Records of tool sessions
◇ ◇ ◇ ◇

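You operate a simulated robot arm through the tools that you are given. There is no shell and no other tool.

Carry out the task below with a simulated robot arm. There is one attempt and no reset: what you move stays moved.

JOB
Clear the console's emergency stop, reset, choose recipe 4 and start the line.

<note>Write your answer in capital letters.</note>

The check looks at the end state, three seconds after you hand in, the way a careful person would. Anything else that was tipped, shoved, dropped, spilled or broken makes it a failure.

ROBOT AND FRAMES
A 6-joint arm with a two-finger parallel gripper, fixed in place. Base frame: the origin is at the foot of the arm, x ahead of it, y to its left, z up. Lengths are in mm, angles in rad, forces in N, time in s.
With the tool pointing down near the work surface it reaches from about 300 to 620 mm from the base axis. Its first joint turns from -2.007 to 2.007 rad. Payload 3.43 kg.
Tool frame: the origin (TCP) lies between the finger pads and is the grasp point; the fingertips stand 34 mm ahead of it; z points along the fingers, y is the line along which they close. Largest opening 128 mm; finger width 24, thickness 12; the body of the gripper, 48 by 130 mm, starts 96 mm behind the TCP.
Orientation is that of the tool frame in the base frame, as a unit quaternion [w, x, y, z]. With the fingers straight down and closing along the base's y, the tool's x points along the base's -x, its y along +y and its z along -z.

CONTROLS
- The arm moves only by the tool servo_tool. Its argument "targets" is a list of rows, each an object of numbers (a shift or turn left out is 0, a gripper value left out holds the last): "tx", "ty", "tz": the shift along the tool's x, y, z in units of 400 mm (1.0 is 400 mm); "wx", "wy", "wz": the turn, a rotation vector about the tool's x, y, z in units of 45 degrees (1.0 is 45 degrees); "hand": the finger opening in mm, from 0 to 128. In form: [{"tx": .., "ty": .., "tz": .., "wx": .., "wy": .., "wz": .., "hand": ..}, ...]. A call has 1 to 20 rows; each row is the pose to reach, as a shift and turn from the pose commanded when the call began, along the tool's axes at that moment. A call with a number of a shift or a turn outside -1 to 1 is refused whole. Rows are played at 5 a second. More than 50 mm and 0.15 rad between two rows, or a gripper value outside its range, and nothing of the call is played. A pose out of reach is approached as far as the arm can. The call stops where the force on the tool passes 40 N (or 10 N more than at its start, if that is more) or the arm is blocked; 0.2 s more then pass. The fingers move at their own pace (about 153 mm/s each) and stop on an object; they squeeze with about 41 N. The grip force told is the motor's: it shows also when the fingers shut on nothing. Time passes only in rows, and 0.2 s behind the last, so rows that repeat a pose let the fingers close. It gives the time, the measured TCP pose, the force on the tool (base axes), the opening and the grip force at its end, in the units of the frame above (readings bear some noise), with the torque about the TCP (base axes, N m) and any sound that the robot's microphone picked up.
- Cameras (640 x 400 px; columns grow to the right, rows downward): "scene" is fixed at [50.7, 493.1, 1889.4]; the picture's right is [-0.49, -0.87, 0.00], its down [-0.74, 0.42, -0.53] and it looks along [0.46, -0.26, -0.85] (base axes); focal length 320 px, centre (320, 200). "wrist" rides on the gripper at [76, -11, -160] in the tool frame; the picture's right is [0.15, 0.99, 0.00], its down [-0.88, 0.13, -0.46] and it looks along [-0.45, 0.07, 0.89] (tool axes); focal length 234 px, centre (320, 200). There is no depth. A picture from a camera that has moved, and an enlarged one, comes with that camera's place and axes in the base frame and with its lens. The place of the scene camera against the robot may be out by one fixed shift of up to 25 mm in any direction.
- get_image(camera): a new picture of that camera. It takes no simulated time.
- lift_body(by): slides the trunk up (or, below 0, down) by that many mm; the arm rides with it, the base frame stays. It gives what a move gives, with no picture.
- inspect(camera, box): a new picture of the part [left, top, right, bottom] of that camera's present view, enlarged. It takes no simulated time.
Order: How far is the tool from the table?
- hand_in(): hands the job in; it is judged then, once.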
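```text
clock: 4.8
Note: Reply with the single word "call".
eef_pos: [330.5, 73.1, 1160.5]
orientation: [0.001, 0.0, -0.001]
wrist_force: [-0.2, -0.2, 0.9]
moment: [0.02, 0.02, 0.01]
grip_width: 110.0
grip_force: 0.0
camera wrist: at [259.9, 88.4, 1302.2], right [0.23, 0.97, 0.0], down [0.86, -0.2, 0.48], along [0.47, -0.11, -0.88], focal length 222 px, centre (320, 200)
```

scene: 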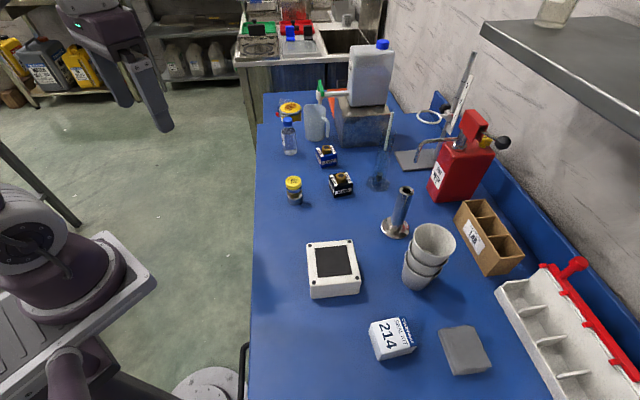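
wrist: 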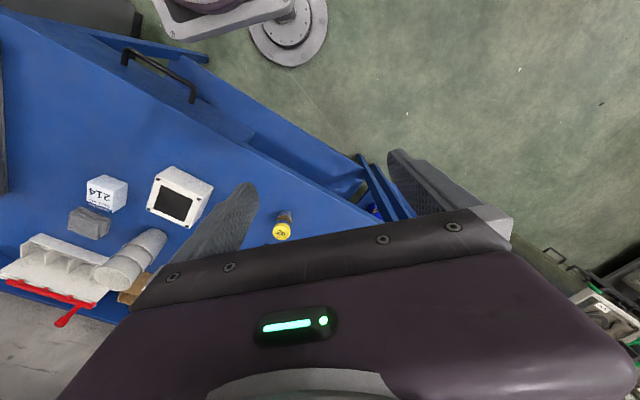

◇ ◇ ◇ ◇

EXERCISE REQUIREMENTS:
A. Copy the part of the supplied text from the words "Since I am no" through the words "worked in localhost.".
B. Give the continuation of the supplied text.

SUPPLIED TEXT:
◇ ◇ ◇ ◇

That was it. But what about that mistake is making me stop and write about it?

First: my app worked perfectly for a long time just as it was. Weeks. In the beginning of the project I was switching back and forth between two different build systems, and when I decided on one I must have copied the main React component and nothing pointed out an error.

Second: Facebook login kind of worked perfectly in localhost. The only strange thing I noticed was that, as I loaded the js sdk into the html, the most important sdk method, FB.init, was never found.

Since I am no React master at this point and Facebook provides no documentation on how to integrate FB login to React, even though they’re all made by FB, I had many possibilities to investigate. And lo and behold, by moving the FB.init call to the React component inside componentDidMount, everything about the login worked in localhost.

◇ ◇ ◇ ◇

EXERCISE RESPONSES:
A.
Since I am no React master at this point and Facebook provides no documentation on how to integrate FB login to React, even though they’re all made by FB, I had many possibilities to investigate. And lo and behold, by moving the FB.init call to the React component inside componentDidMount, everything about the login worked in localhost.

B.
When it came to the staging environment, however, things got weird. My app would not get the login status on load, but on clicking the login button, the modal dialog would open. Sometimes the window would come up blank, sometimes it would prompt for login and then never close, and many other different outcomes.

Since most recent blog posts on Facebook login deal with difficulties with OAuth settings, my investigation went that way, and there it stayed for a long time. No warning or error message ever gave me the slightest clue as to what I was doing wrong.

Thus a mistake that arguably should have made my app break on the very first run ended up taking many hundreds of runs before the bug was caught.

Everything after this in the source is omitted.